(EXERCISE INSTRUCTIONS): Using the entries that follow, collect the lines where the word "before" appears.

(EXTRACTED INFORMATION):
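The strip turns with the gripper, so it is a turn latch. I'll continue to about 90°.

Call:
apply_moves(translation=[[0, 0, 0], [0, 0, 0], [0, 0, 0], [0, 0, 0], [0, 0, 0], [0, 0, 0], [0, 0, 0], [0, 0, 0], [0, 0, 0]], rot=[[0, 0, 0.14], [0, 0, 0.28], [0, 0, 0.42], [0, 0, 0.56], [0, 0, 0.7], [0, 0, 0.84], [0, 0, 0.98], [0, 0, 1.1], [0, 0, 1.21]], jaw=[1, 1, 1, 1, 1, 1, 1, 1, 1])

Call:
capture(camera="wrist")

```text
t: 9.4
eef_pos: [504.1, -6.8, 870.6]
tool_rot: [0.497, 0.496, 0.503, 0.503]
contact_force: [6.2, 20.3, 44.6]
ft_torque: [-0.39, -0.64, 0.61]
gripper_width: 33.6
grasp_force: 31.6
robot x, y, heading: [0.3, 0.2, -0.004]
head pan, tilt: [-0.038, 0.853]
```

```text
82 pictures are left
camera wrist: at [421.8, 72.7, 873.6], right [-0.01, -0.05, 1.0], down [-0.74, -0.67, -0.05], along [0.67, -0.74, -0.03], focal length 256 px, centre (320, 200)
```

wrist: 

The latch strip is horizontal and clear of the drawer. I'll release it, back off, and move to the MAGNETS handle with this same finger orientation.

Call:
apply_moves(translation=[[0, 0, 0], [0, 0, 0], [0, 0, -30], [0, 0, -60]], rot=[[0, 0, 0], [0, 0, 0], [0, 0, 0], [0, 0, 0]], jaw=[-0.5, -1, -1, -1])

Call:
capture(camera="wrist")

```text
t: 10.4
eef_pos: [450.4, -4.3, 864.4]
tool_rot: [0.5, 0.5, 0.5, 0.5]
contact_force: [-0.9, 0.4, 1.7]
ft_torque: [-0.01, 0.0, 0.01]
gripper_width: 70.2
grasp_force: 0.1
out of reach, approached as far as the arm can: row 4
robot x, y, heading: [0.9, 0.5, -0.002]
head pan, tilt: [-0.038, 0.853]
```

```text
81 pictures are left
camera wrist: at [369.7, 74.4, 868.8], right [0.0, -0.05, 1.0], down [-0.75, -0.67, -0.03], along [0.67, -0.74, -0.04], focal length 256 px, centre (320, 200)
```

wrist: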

==

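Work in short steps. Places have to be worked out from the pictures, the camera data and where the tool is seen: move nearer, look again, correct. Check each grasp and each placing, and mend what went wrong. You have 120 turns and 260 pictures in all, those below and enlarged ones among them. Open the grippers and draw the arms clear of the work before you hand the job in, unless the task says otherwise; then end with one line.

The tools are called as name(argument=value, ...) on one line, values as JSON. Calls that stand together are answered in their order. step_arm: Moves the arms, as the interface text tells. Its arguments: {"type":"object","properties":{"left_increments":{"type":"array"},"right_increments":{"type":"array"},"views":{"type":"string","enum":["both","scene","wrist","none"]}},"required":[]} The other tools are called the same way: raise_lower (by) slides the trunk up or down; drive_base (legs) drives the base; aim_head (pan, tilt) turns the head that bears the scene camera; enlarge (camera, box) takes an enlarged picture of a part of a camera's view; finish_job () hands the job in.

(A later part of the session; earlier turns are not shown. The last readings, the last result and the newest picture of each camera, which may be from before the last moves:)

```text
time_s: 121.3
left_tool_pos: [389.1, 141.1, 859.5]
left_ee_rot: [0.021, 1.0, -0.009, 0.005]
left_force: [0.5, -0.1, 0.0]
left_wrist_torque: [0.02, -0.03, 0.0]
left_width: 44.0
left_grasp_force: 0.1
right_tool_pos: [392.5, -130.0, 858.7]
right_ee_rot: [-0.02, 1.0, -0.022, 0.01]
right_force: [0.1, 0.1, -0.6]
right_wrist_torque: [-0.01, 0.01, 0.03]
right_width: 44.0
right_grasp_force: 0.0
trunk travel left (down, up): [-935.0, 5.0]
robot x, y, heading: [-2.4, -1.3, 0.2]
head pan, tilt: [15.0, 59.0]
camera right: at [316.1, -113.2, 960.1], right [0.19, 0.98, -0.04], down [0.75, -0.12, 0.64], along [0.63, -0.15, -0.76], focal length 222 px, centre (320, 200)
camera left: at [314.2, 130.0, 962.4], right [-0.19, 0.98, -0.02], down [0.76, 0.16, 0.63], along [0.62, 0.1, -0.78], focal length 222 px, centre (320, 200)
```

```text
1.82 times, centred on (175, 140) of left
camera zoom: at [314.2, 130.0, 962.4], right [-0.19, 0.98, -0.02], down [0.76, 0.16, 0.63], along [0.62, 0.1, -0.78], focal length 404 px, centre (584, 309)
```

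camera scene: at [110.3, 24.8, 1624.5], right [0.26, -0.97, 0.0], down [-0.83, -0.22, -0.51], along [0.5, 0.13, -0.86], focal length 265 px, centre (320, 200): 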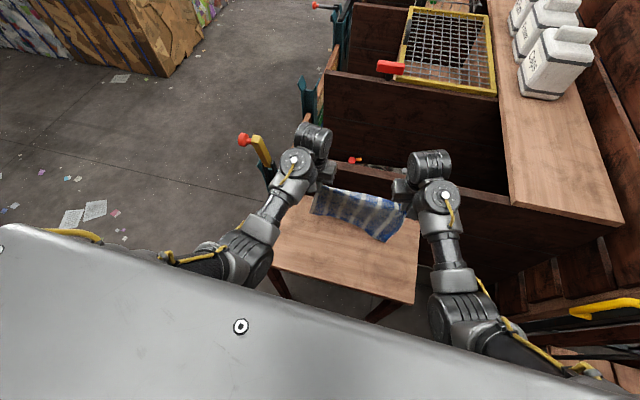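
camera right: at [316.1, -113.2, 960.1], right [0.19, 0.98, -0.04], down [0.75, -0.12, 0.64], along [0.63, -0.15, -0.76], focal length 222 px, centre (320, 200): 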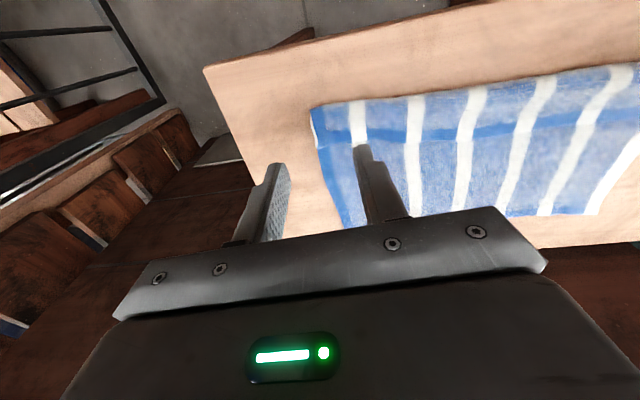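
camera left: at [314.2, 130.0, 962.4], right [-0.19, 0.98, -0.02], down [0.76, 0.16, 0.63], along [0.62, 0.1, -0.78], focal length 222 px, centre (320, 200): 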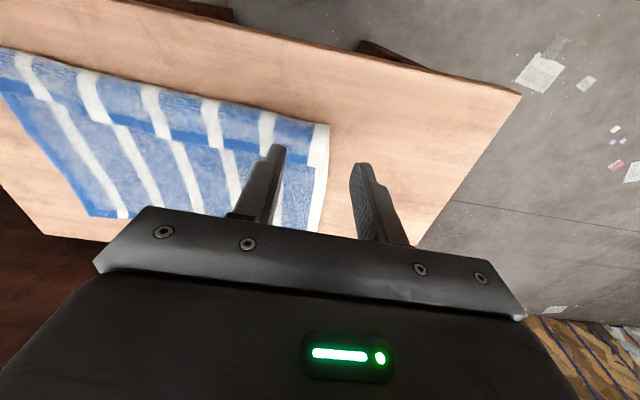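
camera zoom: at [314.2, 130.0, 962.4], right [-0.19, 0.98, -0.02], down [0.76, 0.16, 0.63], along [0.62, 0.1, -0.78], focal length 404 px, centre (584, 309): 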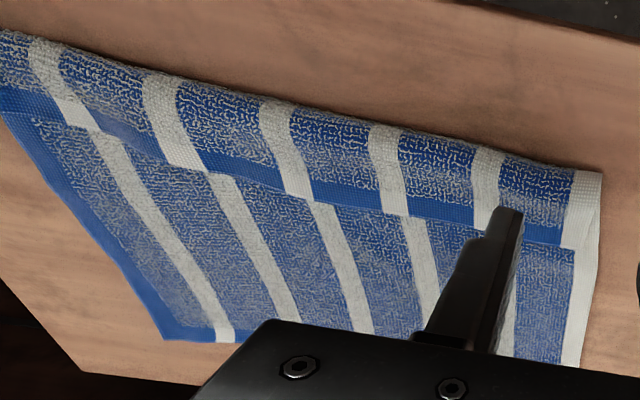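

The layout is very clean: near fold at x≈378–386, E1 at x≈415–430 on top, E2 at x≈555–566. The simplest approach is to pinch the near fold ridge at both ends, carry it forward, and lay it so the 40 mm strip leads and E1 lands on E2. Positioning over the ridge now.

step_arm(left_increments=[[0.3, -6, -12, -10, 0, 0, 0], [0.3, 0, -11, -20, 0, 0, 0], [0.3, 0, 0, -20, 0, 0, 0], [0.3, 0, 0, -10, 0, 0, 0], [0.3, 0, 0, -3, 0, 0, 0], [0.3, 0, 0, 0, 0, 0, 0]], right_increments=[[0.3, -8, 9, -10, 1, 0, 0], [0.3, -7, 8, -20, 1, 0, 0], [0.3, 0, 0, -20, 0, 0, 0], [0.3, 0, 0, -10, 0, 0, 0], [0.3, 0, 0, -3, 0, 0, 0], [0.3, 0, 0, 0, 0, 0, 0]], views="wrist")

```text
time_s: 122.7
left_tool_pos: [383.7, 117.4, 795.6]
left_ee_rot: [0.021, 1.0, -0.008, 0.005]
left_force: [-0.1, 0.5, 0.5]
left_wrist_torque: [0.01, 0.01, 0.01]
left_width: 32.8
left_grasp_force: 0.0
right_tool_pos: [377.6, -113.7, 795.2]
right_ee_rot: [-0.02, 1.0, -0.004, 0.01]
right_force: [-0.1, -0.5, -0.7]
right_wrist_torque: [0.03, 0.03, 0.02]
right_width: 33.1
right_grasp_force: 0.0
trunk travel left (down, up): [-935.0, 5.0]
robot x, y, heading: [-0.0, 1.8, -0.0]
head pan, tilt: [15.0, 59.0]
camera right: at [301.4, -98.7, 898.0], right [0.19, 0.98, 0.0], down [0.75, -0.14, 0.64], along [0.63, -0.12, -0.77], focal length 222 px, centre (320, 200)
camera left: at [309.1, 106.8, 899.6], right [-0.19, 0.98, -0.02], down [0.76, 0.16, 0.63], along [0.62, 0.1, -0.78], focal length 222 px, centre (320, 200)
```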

--

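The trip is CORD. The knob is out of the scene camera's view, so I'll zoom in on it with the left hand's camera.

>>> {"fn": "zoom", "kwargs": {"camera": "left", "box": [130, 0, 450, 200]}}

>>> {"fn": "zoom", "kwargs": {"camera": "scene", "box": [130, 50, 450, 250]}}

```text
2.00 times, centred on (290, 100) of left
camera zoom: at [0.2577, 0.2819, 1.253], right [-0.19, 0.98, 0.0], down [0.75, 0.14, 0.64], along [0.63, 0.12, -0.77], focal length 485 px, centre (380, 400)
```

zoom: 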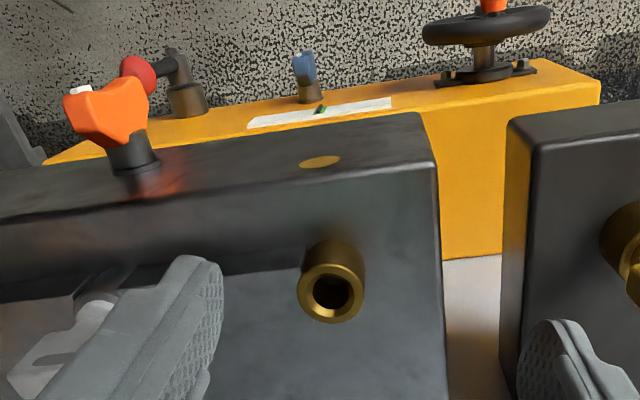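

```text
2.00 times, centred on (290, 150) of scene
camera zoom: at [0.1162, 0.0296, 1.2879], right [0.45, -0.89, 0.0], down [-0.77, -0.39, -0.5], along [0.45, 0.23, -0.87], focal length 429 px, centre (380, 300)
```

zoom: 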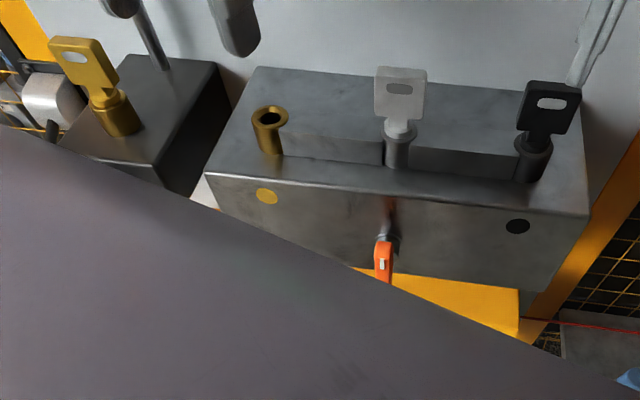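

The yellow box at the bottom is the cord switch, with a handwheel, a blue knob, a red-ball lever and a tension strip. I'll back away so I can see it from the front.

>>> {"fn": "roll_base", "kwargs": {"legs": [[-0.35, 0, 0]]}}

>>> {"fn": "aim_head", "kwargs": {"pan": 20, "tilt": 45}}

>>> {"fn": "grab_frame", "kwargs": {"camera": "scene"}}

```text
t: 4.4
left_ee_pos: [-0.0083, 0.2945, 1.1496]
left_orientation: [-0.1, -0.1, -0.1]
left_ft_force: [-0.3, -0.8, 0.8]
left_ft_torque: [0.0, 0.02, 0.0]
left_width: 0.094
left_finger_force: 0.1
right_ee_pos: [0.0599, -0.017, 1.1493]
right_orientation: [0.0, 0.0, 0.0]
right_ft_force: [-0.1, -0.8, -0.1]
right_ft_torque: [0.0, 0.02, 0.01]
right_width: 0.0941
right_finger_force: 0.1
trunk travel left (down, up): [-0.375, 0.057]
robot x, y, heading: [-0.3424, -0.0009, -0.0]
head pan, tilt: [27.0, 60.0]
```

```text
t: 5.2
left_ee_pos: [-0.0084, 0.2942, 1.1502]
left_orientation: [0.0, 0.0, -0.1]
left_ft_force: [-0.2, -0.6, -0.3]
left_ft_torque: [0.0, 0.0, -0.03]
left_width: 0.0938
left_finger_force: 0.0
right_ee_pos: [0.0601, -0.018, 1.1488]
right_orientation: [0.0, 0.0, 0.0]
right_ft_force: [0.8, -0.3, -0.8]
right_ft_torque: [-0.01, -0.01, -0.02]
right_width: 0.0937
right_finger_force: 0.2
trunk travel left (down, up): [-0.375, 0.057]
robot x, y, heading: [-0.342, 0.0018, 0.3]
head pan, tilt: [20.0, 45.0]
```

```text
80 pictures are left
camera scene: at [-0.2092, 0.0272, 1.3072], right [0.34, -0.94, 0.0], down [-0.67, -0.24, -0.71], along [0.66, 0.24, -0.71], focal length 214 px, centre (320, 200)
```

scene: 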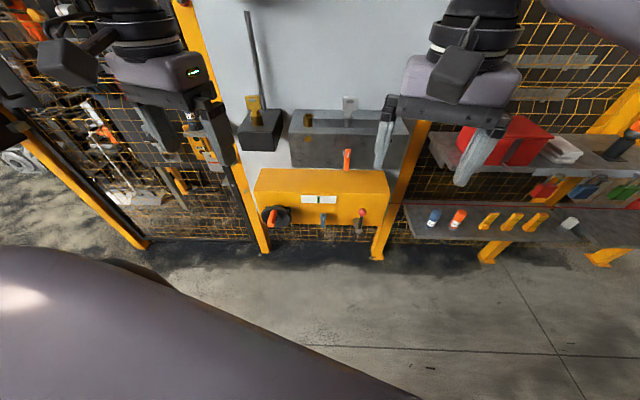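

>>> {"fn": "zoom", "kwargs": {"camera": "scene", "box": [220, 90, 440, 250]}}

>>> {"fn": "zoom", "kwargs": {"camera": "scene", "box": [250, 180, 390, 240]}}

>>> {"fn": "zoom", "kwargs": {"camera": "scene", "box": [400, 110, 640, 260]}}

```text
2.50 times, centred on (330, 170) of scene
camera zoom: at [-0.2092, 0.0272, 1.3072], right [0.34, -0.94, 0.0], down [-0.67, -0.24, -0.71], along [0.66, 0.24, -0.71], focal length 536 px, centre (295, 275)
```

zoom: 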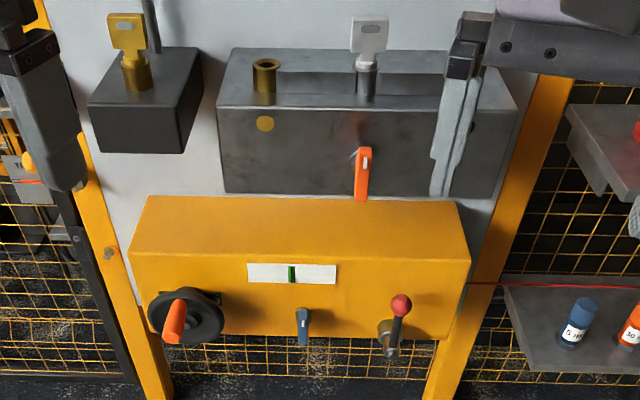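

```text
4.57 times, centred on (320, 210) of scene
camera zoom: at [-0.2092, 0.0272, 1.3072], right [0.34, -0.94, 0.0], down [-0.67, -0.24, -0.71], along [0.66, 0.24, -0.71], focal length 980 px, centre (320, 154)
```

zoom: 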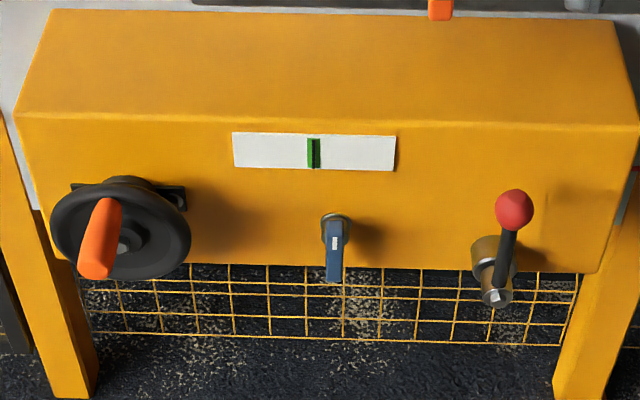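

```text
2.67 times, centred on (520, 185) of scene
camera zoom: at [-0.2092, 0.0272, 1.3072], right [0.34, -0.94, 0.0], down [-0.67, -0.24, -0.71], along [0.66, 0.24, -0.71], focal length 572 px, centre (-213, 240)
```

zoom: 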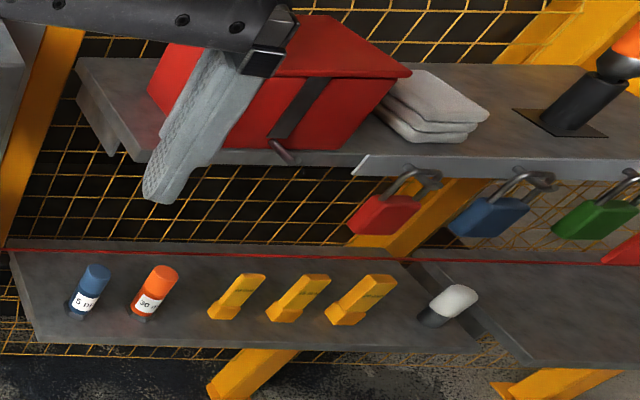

(RESULT OF THIS EXERCISE):
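Work in short steps. Places have to be worked out from the pictures, the camera data and where the tool is seen: move nearer, look again, correct. Check each grasp and each placing, and mend what went wrong. You have 120 turns and 260 pictures in all, those below and enlarged ones among them. Open the grippers and draw the arms clear of the work before you hand the job in, unless the task says otherwise; then end with one line.
(A later part of the session; earlier turns are not shown. The last readings, the last result and the newest picture of each camera, which may be from before the last moves:)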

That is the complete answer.